-- Begin --

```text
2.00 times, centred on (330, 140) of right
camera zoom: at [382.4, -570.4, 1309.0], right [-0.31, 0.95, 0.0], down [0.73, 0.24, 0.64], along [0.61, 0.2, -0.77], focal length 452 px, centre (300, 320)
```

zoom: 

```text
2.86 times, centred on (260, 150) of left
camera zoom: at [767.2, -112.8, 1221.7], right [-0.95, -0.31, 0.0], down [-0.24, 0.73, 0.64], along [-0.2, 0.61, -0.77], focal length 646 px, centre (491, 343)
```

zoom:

-- End --

What you are asked to do - From the preceding material, extract every line exactly.

Complete output -
```text
2.00 times, centred on (330, 140) of right
camera zoom: at [382.4, -570.4, 1309.0], right [-0.31, 0.95, 0.0], down [0.73, 0.24, 0.64], along [0.61, 0.2, -0.77], focal length 452 px, centre (300, 320)
```

zoom: 

```text
2.86 times, centred on (260, 150) of left
camera zoom: at [767.2, -112.8, 1221.7], right [-0.95, -0.31, 0.0], down [-0.24, 0.73, 0.64], along [-0.2, 0.61, -0.77], focal length 646 px, centre (491, 343)
```

zoom:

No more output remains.